I am sorry for your loss. My thoughts are with you during this time I am so tired right now also, emotionally. I can't begin to explain what goes through my mind daily and the emotionally rollercoaster that my feelings ride. I experience about 10 different moods before mid-day! It it all so confusing and painful.

There are times I just want to cry, and times where i feel motivated, there are times that i am terrified that this could happen again, and sometimes I just want to be shut off from the world completely. At one point, I thought i was going crazy, but I have lead my self to believe that it is okay to feel this way. I am only a human being, and not a robot. I may be programmed this way, to have children, but things go wrong, and when they go wrong I am okay to grieve them!

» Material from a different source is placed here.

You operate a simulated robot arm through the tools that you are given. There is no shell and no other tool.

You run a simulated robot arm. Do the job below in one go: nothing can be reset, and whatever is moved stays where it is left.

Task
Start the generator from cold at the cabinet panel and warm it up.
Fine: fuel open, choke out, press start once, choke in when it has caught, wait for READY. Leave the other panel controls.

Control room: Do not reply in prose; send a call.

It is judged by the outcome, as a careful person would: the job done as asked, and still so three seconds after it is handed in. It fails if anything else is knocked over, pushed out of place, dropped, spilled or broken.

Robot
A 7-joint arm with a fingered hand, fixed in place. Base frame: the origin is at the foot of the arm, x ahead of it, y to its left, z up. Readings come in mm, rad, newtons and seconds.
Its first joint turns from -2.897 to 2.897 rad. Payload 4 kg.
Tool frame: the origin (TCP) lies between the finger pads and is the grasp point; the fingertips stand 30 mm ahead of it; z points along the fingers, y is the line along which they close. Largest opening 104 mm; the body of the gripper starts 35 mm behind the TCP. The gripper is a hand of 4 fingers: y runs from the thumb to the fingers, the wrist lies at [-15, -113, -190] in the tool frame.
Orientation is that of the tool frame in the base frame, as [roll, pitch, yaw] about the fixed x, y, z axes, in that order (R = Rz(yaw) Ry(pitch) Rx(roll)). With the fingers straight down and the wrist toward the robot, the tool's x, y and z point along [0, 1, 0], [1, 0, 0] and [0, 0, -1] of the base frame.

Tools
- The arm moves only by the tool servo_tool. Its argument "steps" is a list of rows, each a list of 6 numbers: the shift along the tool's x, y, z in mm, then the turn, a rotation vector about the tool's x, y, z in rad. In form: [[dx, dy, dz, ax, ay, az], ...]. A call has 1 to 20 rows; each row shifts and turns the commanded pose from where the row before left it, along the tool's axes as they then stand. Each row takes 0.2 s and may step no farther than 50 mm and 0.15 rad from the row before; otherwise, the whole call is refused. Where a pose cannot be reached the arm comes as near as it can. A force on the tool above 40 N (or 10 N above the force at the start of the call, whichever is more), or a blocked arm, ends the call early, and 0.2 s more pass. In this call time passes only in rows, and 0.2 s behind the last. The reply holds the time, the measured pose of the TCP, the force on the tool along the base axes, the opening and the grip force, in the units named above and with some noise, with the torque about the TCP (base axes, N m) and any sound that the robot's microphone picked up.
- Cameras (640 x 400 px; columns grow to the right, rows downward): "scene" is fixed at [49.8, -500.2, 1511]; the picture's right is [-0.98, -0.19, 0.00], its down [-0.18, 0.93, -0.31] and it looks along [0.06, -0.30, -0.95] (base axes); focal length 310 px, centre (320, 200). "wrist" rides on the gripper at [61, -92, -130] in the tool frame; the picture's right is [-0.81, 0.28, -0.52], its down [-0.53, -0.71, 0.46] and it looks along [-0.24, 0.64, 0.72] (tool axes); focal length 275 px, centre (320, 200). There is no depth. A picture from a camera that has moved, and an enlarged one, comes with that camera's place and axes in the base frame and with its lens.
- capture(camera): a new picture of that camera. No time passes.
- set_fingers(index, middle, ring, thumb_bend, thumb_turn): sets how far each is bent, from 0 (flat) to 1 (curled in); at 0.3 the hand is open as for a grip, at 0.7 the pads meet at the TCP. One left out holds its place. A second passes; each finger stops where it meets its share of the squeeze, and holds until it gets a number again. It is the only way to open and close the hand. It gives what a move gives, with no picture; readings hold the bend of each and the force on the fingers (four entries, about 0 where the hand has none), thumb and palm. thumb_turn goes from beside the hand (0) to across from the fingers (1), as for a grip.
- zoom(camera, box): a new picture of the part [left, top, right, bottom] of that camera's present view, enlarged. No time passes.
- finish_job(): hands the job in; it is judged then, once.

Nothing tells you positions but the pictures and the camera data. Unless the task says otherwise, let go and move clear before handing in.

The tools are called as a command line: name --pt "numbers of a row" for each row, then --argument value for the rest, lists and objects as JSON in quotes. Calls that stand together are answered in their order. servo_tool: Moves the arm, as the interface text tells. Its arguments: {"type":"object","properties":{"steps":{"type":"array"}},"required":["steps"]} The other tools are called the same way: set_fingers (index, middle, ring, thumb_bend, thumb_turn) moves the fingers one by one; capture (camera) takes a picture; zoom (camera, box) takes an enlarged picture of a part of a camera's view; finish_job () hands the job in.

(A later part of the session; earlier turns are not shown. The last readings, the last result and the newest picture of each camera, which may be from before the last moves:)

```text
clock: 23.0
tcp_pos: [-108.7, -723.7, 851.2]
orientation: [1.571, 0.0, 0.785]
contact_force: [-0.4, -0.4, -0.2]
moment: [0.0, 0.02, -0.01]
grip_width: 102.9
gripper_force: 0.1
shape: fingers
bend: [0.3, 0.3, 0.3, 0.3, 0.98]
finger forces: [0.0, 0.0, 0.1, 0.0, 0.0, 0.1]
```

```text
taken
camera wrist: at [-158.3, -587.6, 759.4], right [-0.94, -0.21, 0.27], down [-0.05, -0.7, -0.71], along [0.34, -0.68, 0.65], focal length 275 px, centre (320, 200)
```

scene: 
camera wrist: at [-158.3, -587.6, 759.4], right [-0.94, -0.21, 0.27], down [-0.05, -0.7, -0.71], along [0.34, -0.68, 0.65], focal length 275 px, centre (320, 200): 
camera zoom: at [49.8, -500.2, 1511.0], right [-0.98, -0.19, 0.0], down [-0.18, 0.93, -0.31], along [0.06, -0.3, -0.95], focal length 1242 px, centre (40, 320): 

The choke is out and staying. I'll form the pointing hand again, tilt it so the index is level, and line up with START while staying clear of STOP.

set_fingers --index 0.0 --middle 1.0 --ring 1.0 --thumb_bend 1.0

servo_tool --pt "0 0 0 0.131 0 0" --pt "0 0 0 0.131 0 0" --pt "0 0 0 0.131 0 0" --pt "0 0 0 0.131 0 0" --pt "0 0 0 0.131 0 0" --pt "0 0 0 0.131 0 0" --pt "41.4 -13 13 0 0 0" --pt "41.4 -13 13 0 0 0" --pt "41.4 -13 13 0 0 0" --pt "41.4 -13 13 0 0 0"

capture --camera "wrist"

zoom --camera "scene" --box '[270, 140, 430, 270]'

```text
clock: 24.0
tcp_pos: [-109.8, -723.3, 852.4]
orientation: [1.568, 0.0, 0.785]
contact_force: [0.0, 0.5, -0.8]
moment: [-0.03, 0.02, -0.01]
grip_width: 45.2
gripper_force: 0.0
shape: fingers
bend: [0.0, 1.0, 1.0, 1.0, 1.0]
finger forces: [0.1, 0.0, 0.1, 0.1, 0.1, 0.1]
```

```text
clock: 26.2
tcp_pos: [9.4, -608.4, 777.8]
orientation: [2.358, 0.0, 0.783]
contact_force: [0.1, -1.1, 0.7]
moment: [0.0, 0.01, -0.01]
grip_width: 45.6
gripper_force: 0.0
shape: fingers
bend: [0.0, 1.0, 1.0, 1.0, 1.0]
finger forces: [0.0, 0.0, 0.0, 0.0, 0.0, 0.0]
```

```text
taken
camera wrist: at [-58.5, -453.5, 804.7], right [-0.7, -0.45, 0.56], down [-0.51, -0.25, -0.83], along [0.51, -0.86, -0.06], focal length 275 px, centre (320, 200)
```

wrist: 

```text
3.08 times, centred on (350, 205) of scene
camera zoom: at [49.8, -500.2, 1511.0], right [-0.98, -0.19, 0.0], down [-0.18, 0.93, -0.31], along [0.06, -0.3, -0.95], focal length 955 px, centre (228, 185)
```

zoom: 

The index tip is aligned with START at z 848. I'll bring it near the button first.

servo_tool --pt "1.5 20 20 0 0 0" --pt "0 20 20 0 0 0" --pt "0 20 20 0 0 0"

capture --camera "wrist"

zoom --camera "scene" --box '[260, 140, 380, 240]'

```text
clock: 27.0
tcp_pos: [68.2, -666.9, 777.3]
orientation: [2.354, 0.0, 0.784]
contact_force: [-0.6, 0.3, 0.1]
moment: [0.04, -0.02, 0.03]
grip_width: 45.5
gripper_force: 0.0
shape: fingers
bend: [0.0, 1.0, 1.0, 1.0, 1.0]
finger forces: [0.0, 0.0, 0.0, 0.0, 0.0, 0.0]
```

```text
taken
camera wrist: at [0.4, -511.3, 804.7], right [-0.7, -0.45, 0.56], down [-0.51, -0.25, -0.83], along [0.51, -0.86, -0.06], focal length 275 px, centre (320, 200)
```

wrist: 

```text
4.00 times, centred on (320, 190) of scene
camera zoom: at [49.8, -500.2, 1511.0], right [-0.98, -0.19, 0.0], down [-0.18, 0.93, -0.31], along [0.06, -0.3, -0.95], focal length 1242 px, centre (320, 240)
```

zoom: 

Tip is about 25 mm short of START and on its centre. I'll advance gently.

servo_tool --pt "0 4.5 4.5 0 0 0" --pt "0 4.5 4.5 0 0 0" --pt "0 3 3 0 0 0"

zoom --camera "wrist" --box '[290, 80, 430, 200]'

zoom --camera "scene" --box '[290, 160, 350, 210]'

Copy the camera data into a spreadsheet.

I hope you feel better also soon, this is a tough journey for anyone to go through and I am so grateful for the support that these forums provide.

xxx

OP posts:
monikagabi · 08/11/2019 09:25

hi,thank you,i do feel like i cant talk to anyone.everybody expects me to be fine but i am not,i have messed up bad today! i woke up in toughts that we are late for school run ,rushed kids out of the house,dropped them off n went to do my usual shopping etc,10mins later school is ringing why have i dropped kids of an hour before school opens????at this point i had meltdown,took kids for breakfast n dropped them off on time,but omg i felt so weird like i am failing everyone now.

Plumsandpeaches · 08/11/2019 10:22

Monika,

You need to remember that you are only human. Regardless of the fact that our bodies are programmed to handle this, we are human and we feel and have emot
ions. You cannot blame yourself for dropping your kids off to school early. In face I commend you in getting out of bed and actually going shopping! I haven't even left the house yet.

It is possible that people around you find it hard to see what you are going through, and their automatic go-to response is 'it'll be okay, pick your self up and get on with it' but remember that you're allowed time to grieve, and take as much time as you need. You are certainly NOT expected to be fine, and get on with it.

Just remember that you are not failing anyone, you are allowed to had an off day, especially when you are experiencing such a loss.

I have the same feeling, like I am expected to get on with this and go back to work. I feel forced to rush through the process, but I am fighting back - I am disagreeing with everyone who says something of that sort to me, because I know i need time to get through this, and I will take my sweet time about it, so should you!